The mean annual rainfall is 1200 mm and the mean annual temperature is 12.5 C. Frosts are infrequent and no physiological drought is apparent. Data from Fourth National Forest Inventory (NFI4 2011) depict that forest surface in this province is 131,748 ha, representing about 60% of its surface (221,232 ha). Thus, Biscay is considered the epicenter of Basque forest activity. The main forest species are Pinus radiata D. Don and Eucalyptus globulus Labill. Both are fast-growing forest species which have properly adapted to the climate conditions of the Atlantic coast of Biscay. P. radiata is the predominant species in this province, with 70,562 ha. This species is distributed in areas near the sea and at elevations lower than 360 m (Figure 1a). The production of timber on these plantations is primarily based on the rotational clear-cutting of even-aged stands [43]. The rapid growth and good productivity of P. radiata have made this species the dominant tree species in Biscay, providing 90% of timber production in this area. With 10,123 ha, E. globulus is an abundant species at low altitudes. Near the coast of Biscay (Figure 1b), forest managers of the province are are promoting the expansion of eucalyptus plantations to obtain biomass for the pulp and paper industry and for bioenergy.

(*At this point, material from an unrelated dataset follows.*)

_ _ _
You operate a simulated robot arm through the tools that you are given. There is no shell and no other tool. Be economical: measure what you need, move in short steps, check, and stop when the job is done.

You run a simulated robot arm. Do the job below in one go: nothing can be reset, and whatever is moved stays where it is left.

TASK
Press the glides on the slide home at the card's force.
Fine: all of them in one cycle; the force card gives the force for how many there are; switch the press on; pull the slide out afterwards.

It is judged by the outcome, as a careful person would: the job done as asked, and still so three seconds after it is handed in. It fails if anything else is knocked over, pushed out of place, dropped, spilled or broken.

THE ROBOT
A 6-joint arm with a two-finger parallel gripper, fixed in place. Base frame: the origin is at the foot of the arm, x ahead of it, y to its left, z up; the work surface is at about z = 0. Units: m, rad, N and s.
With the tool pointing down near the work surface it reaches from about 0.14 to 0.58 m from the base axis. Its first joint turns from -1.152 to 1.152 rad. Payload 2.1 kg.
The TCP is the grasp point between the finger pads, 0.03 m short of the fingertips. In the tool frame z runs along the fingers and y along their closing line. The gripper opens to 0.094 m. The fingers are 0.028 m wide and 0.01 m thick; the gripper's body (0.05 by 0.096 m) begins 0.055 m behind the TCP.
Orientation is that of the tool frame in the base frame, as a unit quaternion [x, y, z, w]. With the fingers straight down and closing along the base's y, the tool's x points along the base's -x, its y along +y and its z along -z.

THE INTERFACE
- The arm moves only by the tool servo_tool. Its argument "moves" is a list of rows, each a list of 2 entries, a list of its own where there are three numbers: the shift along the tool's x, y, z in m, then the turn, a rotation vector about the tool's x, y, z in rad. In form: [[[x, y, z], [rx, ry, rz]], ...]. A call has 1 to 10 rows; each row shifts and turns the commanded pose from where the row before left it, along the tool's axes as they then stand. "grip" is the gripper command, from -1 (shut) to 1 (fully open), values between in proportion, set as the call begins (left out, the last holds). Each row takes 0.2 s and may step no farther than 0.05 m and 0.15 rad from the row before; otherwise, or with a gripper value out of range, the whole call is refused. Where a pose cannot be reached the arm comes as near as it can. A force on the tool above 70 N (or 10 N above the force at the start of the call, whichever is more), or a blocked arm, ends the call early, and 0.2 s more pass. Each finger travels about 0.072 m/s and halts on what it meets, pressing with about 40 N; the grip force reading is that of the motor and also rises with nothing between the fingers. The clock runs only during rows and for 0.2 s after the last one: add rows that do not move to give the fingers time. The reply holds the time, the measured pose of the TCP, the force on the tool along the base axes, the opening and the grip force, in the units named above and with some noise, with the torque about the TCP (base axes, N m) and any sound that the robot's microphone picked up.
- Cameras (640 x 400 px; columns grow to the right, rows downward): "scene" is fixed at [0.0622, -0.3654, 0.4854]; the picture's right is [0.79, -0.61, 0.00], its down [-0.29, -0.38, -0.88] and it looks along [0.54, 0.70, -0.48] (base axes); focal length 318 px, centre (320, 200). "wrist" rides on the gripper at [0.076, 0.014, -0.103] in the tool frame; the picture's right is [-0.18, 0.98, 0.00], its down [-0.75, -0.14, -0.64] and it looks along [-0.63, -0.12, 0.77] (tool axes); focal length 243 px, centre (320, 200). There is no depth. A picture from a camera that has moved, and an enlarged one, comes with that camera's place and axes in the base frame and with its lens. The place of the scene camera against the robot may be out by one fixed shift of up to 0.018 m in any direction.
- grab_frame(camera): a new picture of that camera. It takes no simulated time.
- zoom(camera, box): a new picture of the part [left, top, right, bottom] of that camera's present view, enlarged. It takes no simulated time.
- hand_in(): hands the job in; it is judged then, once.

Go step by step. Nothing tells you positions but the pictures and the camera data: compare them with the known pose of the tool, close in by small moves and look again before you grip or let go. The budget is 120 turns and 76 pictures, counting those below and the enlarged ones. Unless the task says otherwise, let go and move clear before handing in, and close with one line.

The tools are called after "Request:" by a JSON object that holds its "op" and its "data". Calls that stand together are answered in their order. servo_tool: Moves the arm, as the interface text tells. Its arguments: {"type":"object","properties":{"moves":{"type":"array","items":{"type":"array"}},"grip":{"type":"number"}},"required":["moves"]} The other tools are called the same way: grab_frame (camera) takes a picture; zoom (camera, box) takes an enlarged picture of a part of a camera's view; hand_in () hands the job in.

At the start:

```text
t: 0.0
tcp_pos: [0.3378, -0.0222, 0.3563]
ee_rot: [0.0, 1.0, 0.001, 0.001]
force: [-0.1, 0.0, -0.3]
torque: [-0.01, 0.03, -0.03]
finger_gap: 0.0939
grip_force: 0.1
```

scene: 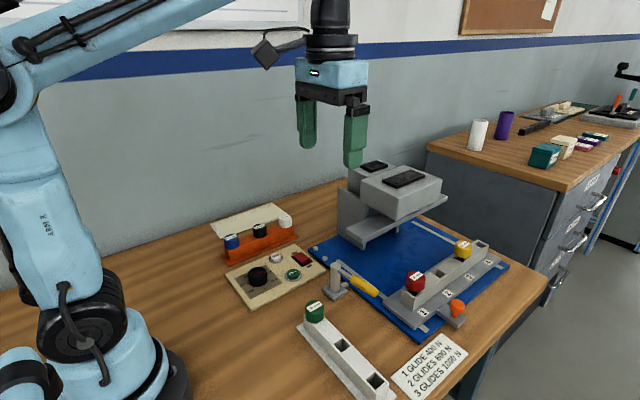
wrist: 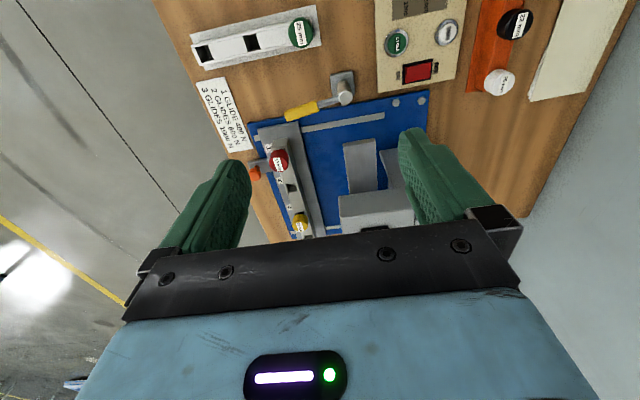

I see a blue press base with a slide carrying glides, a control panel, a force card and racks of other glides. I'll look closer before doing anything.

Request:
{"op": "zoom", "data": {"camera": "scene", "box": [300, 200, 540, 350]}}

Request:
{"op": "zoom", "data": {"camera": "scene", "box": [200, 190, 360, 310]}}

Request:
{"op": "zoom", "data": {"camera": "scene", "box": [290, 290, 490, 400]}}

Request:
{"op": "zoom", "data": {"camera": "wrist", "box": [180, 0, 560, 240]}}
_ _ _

2.2. Estimations of Biomass and Carbon Stock

Data from the Fourth National Forestry Inventory (NFI4) obtained in 2011 in Biscay were used in order to estimate the forest biomass fractions and the carbon sequestration (Figure 2). The NFI4 divides the province of Biscay into strata, which are defined as associations of areas with vegetation of similar characteristics. A stratum characterises the type or arboreal vegetation according to the species present in a particular zone, their states in terms of mass, and the fraction of tree cover per area [44]. Specific information concerning such strata is available at http://www.geo.euskadi.eus/mapa-forestal-del-pais-vasco-ano-2010/s69-geodir/es/. In this work we decided to select those species that fulfill two criteria: (a) high presence in the area of study, according to data obtained from the NFI-4, and (b) high potential for exploitable residue generation from the viewpoint of energy. Following both criteria, the species P. radiata and E. globulus were selected. Originally, we selected all the plots from the NFI4 whose areas were occupied by the species P. radiata and E. globulus, according to the forest map of Basque Country in 2010.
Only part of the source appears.